Extract:

Kicked to the Curb

I recently afforded myself the opportunity to audition for a stage play for the first time in over a year.  I declined invitations to audition for a couple season-opening shows, as I already had committed to other obligations which would have conflicted with those productions.A show scheduled for later in the season was of particular interest to me, and I began making plans to keep my calendar free, so I would be available to participate should I get cast.  I read the play several times and developed a new audition piece, partly to try something different, and also because none of my prepared monologues exhibited characteristics that matched my desired role in this play.

Thankfully, I was awarded a supporting role in the show.  Although it was my second choice, I was excited at the prospect of performing this character and working with such a talented cast.  Shortly after I learned the part, the actor originally cast as the lead apparently had a conflict, and I was offered the lead role I had originally hoped to perform.  I was thrilled to be trusted with such an important role and looked forward to developing this multi-faceted character.

Over the next two weeks, I devoted a great deal of time to learning the script:  putting in an extra hour each night, taking a day off from work, and even sequestering myself from family who visited from out of town during this period.  Although I am not a proponent of playing back audio recordings of lines as a memorization method, I also engaged in this practice; in part, because others have found it to be an effective tool, and also because the amount of time I needed to spend in my car was unavoidable, and I did not want that time to go to waste.  My next step was to start calling my cast-mates to have some informal scene studies and character discussions.

The director discussed with me the rehearsal time requirement.  I acknowledged I was already fully dedicated to the production.  I would not have auditioned for the show if I would not have been able to fully focus throughout the rehearsal period.  After clearing a few potential conflicts, I re-affirmed my promise to fully honor the director’s scheduling request.  The very next day, I was asked to leave the production due to a “lack of commitment.”

Given information:
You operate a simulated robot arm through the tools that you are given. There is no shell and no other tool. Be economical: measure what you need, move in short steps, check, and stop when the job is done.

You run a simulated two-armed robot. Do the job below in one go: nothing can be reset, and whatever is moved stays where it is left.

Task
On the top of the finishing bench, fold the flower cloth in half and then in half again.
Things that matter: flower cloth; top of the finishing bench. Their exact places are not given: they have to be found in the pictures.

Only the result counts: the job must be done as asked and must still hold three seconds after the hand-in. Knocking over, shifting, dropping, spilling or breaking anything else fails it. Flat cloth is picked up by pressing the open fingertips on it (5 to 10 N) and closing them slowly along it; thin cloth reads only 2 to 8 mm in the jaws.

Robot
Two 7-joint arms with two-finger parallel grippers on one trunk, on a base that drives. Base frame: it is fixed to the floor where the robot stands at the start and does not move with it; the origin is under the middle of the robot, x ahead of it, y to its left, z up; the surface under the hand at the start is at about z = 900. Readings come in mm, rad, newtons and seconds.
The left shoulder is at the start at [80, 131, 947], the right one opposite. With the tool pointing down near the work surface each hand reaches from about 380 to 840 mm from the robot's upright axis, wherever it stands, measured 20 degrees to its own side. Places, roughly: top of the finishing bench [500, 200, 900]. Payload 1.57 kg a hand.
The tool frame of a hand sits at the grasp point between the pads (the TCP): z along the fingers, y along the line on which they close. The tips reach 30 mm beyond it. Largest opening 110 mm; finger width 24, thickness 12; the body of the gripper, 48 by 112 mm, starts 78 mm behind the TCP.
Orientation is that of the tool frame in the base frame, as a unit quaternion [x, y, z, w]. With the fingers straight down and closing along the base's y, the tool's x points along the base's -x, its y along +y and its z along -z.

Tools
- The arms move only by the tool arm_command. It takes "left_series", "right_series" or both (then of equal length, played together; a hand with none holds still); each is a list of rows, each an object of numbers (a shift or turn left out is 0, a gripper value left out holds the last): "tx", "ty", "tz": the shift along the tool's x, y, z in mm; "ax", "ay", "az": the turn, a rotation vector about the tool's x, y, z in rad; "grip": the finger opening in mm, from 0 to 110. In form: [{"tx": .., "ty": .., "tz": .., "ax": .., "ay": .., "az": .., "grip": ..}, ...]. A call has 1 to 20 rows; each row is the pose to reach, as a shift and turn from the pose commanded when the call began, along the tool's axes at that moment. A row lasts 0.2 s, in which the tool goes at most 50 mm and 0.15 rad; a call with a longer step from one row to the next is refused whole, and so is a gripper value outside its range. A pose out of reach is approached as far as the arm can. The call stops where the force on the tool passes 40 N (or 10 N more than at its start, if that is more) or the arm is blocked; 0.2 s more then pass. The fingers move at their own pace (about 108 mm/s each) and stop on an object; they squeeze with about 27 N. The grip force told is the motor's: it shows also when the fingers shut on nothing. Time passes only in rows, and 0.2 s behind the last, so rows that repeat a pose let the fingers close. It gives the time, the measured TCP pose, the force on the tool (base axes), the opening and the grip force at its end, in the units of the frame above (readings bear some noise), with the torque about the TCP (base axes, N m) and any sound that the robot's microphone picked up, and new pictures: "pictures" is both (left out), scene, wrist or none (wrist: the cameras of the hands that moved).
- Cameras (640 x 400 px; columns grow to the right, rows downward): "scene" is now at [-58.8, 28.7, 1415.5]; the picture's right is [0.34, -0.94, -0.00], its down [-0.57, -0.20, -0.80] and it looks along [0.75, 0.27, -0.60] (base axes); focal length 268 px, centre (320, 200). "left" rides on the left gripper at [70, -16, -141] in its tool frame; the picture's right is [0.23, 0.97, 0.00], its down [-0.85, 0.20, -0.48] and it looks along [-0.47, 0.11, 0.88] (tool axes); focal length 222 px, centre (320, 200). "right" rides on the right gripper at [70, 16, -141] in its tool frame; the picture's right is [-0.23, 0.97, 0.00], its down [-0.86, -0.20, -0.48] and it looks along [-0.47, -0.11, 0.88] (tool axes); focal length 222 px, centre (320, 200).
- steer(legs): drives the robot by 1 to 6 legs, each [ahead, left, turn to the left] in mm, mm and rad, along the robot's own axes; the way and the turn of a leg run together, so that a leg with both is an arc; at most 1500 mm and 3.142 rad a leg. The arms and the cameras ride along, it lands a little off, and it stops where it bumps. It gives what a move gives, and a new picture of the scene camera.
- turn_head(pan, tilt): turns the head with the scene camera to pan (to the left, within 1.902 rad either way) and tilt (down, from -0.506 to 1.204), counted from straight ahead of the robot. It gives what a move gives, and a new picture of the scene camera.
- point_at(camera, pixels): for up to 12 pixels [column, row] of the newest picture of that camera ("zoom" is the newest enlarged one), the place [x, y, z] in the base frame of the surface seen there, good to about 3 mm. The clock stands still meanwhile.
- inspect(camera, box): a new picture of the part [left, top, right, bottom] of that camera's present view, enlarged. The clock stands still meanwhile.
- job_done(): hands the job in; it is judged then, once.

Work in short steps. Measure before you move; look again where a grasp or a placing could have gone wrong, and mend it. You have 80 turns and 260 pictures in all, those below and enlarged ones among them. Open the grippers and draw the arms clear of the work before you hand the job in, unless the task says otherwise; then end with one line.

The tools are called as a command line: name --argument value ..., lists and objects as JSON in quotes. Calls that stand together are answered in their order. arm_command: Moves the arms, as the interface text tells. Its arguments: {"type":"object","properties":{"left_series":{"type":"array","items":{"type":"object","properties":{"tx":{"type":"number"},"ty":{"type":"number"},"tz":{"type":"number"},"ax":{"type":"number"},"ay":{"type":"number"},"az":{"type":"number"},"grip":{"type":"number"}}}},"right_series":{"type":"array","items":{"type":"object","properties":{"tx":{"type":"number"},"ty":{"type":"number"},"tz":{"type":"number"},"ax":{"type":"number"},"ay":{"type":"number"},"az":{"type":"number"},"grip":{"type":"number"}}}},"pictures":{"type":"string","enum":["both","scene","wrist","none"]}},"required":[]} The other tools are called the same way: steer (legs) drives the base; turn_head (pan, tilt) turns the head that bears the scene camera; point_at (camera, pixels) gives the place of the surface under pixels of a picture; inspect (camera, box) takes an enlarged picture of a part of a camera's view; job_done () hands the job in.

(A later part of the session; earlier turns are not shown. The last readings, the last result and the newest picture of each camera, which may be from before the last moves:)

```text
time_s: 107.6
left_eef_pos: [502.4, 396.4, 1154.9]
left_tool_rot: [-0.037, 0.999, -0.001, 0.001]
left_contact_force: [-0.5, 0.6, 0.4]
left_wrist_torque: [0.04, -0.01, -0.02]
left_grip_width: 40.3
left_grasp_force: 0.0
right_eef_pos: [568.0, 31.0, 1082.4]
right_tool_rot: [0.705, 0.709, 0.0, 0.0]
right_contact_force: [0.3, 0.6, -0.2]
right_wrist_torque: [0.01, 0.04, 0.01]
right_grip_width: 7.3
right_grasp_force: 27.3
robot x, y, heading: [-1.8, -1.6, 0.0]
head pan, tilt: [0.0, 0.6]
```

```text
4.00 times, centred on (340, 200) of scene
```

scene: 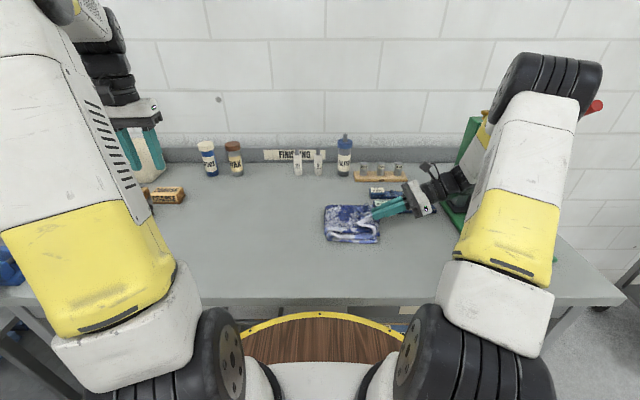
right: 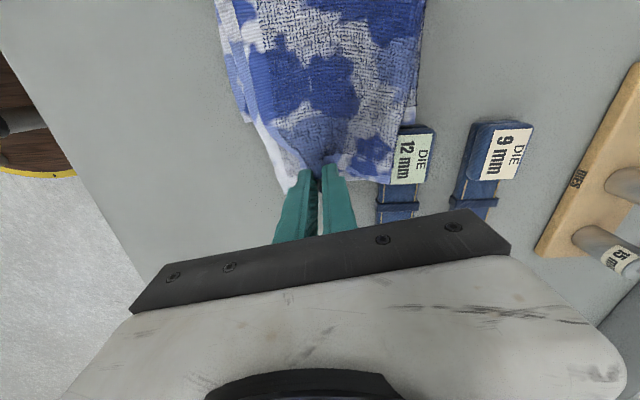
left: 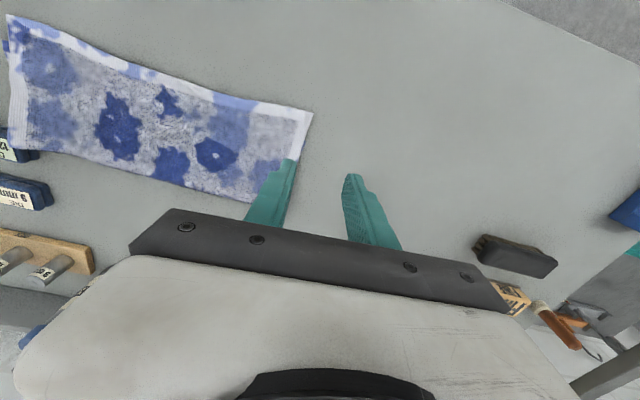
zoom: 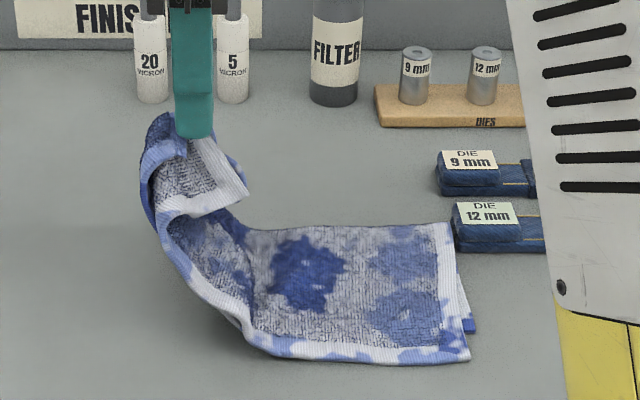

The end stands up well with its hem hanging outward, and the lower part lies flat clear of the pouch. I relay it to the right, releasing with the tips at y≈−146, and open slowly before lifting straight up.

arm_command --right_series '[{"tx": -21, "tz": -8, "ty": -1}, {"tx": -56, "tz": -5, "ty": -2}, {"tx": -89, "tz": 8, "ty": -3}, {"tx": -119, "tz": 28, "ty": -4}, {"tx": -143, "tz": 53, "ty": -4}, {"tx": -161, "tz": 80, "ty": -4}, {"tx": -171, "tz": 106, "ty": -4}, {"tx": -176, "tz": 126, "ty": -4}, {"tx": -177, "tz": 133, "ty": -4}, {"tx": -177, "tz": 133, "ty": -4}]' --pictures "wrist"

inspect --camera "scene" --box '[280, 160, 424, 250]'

Exercise directions:
Write the next part of the extract, the one that starts with "Kicked to the Curb".

Response:
Challenging an artist’s dedication to his craft is tantamount to slander.  The Bard said it best:  He that filches from me my good name, robs me of that which not enriches him, and makes me poor indeed.  As I have given no indication for anyone to doubt my commitment, I am lead to believe there may have been some outside influence.  As The Poet would say:  I will be hang’d, if some eternal Villain, some busy and insinuating rogue, some cogging, cozening slave, to get some office, have not devis’d this slander.  If that is the case, the true reason for my departure may never be known.

Although I am more than a little disappointed at having this opportunity stripped from me, I completely understand and fully support the fact that the director’s vision for a production must be upheld, and I realize I was not the first choice for this role.  However, I do not understand why a director would rather assassinate someone’s character than admit to making a mistake.  I am left with no choice but to take my lumps and move on.  Fortunately, as one door closes, another opens; I have been contracted to perform over a dozen live performances of a different production throughout the Northeast Florida area this Fall.  I will share the details of that later.

For the remaining cast, I am so terribly sorry I cannot share the stage with such excellent talent.  Should you need someone to help run lines or assist your preparation in any other way, I am here for you.  You have my best wishes, hopes and prayers for a successful production, and I look forward to the next moment we can perform together.

Break a Leg!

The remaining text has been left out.